What do you do at Cedars-Sinai?
Jodi Hirata: I’m currently the assistant manager for outpatient physical therapy for orthopaedics patients.
I supervise our orthopaedic physical therapy clinic. I also still have the opportunity to treat patients from time to time. I support our therapists operationally to make sure their days run as smoothly as possible. I work with the front office so therapists can just focus on their patients.
When patients have questions about the process, I can explain to them how everything works without the pressure of having to run from appointment to appointment.
I also help match them up with a therapist who can give them the best possible experience. All of our therapists are excellent, so I’m looking at communication styles and other factors. That way, they don’t just get the care they need, they also get care they enjoy.
What do you wish more people understood about physical therapy?
JH: The idea of “no pain, no gain” is not true. Sometimes, it might hurt a little bit, but it’s not supposed to be flat-out painful. Everyone jokes that PT stands for “pain and torture.” We therapists even joke about that, but it’s not really true.
Physical therapists are movement analysts. We look to see how you’re moving. And sometimes, we’re detectives. If you have back pain, for example, we want to figure out what is causing it so we can treat it.
How do you unwind?
JH: I love to cook and bake. Someday, I want to win the Pillsbury Bake-Off. That’s culinary immortality! You send in your recipe, they test it and decide which one they want to feature. I have some sweet dishes and a savory one in mind.

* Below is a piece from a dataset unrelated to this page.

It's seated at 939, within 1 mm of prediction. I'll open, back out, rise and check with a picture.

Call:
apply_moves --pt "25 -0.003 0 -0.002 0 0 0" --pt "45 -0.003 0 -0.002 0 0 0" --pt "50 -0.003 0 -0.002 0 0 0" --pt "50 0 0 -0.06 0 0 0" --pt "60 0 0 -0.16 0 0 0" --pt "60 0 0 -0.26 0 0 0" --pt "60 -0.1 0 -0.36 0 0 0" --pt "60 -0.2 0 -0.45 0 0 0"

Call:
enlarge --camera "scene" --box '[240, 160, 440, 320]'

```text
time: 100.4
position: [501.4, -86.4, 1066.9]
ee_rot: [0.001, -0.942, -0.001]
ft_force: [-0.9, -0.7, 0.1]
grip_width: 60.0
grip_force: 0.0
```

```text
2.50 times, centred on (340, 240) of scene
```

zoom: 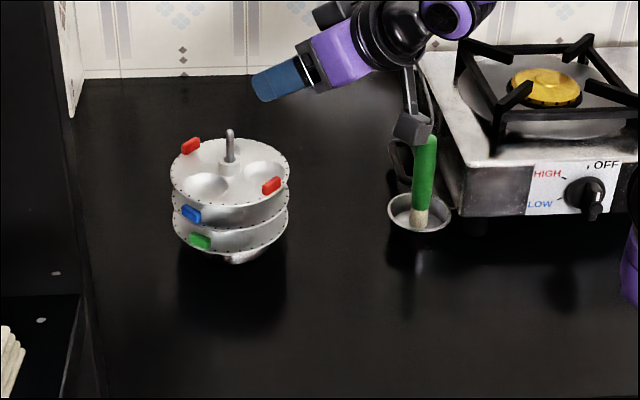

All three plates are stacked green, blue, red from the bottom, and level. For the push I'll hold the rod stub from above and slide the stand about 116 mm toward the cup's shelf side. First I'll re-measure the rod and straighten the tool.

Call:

What’s your favorite “hidden gem” in Los Angeles?
JH: There’s an Italian restaurant in Beverly Hills that doesn’t have Beverly Hills prices called Da Pasquale. It’s amazing.
What do you geek out over?
JH: I am a huge sports fan.
Last year, I went to two World Series games. I was in the nosebleeds, but I was still in the stadium.

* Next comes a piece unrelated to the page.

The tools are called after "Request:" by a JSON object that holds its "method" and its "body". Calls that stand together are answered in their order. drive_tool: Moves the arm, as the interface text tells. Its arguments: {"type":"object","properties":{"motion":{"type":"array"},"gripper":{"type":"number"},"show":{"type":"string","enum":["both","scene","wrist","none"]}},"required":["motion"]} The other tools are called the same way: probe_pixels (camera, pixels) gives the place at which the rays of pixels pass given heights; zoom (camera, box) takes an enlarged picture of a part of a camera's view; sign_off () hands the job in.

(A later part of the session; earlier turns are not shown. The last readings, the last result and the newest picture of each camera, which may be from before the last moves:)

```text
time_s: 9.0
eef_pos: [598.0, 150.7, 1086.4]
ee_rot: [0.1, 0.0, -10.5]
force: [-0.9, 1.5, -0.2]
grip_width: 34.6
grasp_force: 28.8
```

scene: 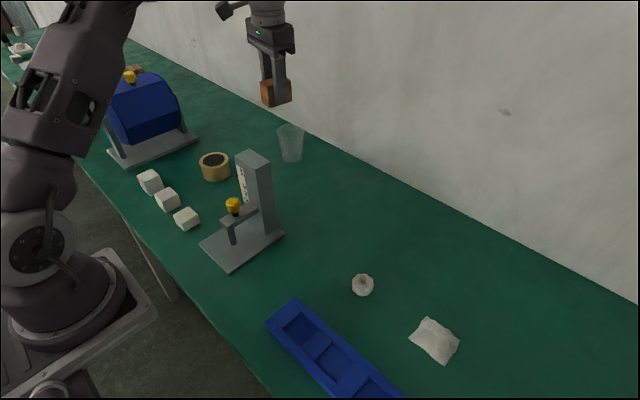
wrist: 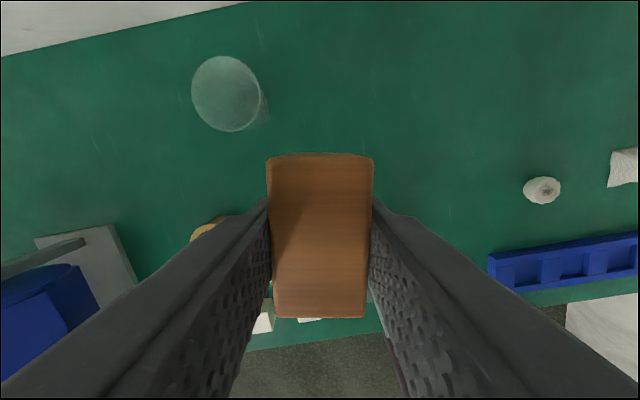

I’m a Dodgers fan, and earlier this season, I got to throw out the first pitch. I was nominated to do it because my executive and associate directors know I’m a die-hard Dodger fan and they wanted to highlight someone on our staff.

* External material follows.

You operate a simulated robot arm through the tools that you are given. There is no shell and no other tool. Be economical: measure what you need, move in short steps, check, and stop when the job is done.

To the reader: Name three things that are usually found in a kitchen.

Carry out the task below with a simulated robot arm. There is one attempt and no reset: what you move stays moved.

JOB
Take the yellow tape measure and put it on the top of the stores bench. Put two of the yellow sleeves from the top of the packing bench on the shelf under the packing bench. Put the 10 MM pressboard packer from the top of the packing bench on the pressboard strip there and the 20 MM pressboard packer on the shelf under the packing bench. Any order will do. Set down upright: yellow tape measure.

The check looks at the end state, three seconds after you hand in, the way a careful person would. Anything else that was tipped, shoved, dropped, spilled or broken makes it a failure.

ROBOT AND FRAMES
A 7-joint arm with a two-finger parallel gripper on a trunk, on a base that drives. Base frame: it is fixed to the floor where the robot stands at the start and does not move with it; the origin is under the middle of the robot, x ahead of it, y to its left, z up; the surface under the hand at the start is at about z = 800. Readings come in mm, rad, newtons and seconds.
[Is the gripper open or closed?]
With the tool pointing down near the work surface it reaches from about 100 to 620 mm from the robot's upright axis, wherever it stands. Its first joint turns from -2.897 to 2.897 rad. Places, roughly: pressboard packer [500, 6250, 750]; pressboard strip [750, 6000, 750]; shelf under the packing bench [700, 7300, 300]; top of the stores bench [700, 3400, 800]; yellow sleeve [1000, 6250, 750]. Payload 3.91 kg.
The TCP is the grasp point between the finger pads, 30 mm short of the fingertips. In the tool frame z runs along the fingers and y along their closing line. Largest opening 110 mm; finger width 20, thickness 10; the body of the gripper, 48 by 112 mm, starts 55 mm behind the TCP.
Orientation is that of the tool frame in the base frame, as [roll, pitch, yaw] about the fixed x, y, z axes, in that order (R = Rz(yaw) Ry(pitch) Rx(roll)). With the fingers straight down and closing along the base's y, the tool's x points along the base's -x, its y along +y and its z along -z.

I’ve been with Cedars-Sinai for close to 24 years and worked my way from an entry-level physical therapist to management. I’m a good example of how someone can build a really great career here.
Any pitching advice?
JH: Practice some, but not as much as I did. I practiced so much I got a little tendonitis. Thank goodness I’m a PT! Practice enough that you get the mechanics of the throw.
Most importantly, keep it in perspective and enjoy the moment! I had to remind myself, “So what if I throw it in the dirt? Even if I throw really well, it’s not like they’re going to offer me a contract!”